I think about all I have to do and what I should attack first, and what if I forget something… then I remember something else and am distracted by that and not finishing the other thing. STOP, I tell SELF. Of course this is not healthy, I know.
And just now I receive a message— Then an email. This adds to the anxiety.. Then something else. I try selling myself on the fucki-it philosophy. Doesn’t work. What do I do now… prospect more, finally take a shower, go to storage unit…. Work offsite and if so where. Much too wired to take a nap like I’ve done recently, one of my power 30-minutes of closed eye. That actually sounds amazing right now, to be honest.
Then another matter pops up like one of those African gophers that are really cute… what are those called again? Oh shit.. forget to send an email. See what I mean? I need a break. Even from this. I am experiencing more anxious episodes as I get older, but are they “episodes”? That sounds so clinical, and textbook term-y. I breath, I step away, but the shit follows me. Yeah, it could be because of everything going on outside of work, with the shift, but…. Who knows.

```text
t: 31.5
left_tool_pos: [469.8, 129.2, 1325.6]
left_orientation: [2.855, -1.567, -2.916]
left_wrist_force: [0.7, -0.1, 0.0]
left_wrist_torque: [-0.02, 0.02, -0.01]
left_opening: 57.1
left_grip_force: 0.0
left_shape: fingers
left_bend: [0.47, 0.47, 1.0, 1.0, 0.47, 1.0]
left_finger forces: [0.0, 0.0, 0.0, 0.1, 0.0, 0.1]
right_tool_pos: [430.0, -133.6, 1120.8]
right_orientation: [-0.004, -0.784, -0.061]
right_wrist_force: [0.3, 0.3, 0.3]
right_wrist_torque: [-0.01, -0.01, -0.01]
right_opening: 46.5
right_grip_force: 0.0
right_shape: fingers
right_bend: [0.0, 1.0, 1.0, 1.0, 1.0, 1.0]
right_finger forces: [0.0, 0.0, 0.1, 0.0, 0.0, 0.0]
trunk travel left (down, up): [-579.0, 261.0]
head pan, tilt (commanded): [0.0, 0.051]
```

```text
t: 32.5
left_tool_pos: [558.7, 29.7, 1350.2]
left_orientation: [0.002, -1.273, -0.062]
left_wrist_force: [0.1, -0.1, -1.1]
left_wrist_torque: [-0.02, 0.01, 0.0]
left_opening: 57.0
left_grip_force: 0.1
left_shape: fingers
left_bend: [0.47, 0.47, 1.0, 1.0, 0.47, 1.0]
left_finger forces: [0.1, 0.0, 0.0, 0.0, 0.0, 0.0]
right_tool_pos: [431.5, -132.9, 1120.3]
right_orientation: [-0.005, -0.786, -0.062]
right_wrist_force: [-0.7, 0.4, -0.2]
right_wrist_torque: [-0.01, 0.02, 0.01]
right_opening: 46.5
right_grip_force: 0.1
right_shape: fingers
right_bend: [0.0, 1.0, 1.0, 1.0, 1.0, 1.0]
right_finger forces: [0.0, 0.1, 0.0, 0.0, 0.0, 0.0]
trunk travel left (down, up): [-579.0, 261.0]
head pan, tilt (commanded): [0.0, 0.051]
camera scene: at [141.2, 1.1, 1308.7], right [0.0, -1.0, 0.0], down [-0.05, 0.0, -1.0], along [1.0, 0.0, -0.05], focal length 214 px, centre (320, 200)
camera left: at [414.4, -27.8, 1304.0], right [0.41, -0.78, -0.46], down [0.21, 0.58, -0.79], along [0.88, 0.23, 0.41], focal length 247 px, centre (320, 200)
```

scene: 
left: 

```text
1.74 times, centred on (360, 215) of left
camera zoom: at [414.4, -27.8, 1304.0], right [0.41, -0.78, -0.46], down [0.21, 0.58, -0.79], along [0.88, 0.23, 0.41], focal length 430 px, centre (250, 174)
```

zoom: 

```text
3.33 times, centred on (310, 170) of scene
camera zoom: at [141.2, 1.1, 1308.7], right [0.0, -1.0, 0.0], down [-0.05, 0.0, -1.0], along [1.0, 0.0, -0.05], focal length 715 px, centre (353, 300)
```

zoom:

10:47, and hungry. No run happening today, of course. Seeing all these runners early in the morning tells me I need to do that and that’s the only way it’s going to happen. Obviously. Idea… go get some breakfast, come back and shower, then head to work offsite. Jackie’s game is at, what, 5:30? Trying to sort everything out and maybe this is what causes it. Maybe a fuck-it/go-with-the-flow approach is better. Hard to do that when you have a quota, but maybe that’s EXACTLY what I need to do.